His first essay in this field was his monthly magazine, Modern Electrics, the first to attempt to outline in language understandable by American youth the newly developing science of wireless communication. He made of this first venture into the publishing business a medium wherein, amid serious newsy articles regarding current electrical developments, his eager imagination could find full play. The most outstanding, most extraordinary prophecies which this young clairvoyant had at that time conceived—all based on his keen observations and appreciation of their real significance and trend—he chose to record in the guise of a fanciful romance bearing the strange, cabalistic title of this book.
The author, even at that early date (1911) had a clear conception of future television, then quite unheard of, almost undreamed of. He dubs it "Telephot" and outlines its revolutionary utilities. His hero, Ralph, explains to his enamorata how man has mastered weather-control. Only today has a professor shown New York City how to end its water famine by man-made torrential rains. Years in advance of their advent he describes libraries of microfilm projected on large screens; and news printed electrolytically, without printer's ink. Today we begin to read of this as being partially commercialized. His "Menograph," or thought recorder, is today crudely realized in our lie-detector. By means of his "Hypnobioscope" most of scholastic studying is done while the pupil sleeps. Who is bold enough to scoff at the possibility of such a delightful method? For one, not I.
"Most of the studying was done while one slept," explains Ralph—a statement truly applicable to many a somnolent student's performance today!
Ralph explains, as of the year 2660, the resuscitation of animal (human) life years after the body has been drained of blood. Yet only yesterday a Russian doctor claims to have accomplished this "miracle." His 750-year future has already begun to be realized. Many Utopias are here foretold, such as absolutely permanent non-wearing, metallic highways, where trolley-cars and gas-driven autos are only ancient memories, long obsolete.

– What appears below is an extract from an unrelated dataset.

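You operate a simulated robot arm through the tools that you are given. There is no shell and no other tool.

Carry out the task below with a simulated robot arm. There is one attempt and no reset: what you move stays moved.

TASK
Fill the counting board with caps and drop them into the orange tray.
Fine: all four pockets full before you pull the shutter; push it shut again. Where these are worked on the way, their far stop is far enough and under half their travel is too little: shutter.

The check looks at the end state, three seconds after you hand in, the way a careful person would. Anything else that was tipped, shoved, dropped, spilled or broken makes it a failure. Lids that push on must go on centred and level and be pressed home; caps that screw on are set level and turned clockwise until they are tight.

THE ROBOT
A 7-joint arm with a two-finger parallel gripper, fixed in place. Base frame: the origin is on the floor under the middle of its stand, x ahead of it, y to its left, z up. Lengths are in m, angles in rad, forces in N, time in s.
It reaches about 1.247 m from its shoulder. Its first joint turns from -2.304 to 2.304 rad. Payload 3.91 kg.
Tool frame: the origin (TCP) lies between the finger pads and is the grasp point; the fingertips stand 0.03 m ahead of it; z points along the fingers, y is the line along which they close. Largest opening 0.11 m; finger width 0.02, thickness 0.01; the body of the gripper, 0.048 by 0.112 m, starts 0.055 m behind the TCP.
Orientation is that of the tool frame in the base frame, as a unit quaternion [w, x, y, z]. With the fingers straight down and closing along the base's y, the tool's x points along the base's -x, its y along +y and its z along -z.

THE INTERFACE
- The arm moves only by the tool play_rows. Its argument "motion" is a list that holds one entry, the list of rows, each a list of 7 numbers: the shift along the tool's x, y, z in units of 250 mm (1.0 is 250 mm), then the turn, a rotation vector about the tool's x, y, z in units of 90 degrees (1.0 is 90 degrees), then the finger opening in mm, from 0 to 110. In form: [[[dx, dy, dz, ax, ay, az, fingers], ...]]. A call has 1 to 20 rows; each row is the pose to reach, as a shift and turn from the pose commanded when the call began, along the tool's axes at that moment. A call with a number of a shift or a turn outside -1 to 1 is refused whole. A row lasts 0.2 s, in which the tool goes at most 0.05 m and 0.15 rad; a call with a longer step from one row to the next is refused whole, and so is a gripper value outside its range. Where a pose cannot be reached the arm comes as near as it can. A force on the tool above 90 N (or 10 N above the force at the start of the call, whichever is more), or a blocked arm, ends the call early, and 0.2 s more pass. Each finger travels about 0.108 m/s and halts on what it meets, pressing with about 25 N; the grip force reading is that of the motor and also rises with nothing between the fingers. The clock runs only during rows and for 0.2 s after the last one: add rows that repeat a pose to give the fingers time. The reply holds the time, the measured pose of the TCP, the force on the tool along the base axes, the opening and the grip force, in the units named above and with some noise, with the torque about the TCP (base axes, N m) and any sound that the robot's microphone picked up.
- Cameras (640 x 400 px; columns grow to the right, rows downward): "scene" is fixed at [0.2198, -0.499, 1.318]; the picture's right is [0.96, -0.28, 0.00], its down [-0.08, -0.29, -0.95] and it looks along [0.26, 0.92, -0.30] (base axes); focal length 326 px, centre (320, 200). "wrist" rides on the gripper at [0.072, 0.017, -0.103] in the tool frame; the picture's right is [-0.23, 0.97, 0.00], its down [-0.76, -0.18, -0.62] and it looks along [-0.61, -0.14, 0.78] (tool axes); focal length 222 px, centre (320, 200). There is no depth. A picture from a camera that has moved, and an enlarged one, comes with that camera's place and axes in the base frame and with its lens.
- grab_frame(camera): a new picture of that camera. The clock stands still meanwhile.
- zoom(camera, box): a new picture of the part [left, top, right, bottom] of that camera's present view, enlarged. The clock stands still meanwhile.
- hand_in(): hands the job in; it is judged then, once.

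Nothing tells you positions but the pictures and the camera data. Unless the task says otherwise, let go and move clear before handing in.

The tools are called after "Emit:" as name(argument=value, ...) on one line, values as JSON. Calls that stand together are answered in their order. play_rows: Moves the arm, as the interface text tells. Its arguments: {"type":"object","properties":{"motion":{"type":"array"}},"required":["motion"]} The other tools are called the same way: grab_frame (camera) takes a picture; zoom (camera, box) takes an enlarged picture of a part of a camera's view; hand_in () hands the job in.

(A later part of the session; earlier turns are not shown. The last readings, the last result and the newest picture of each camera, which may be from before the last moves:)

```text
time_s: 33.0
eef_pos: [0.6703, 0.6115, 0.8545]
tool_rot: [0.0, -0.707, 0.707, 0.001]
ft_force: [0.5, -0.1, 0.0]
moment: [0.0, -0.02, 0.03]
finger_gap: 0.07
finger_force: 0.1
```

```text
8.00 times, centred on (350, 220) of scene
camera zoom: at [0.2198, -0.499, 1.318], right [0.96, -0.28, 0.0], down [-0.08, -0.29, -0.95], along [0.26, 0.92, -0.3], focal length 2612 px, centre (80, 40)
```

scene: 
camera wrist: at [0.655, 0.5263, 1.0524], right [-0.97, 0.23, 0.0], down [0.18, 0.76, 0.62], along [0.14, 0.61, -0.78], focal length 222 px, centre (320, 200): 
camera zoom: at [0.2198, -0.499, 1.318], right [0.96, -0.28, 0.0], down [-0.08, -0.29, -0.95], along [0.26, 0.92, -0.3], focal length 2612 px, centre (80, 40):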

"Only electrobiles were to be seen." Here the author badly misjudged the future trend of auto-travel, away from the electric.
He foresaw far better night-illuminated streets than we have yet attained. Let us hope that we must not wait 750 years until cities are "as bright by night as by day"; nor New York's climate, man-controlled, to be "the finest on Earth," with temperatures perennially at 72, sunshine all day, rain for one hour only, every night! In that future we shall have reliable transfer of sun energy into electric by means of photo-electric elements responsive to ultra-violet radiation.
In Musak we already have the wide distribution of music which Mr. Gernsback foresaw in 1911; also our night baseball games, then first foretold. His airplanes launching from roof-tops we partly realize already in our helicopter mail service. But instead of his agglomeration of colored light-beams for direction of aviation we have the far reaching radio beacons, coupled with Loran.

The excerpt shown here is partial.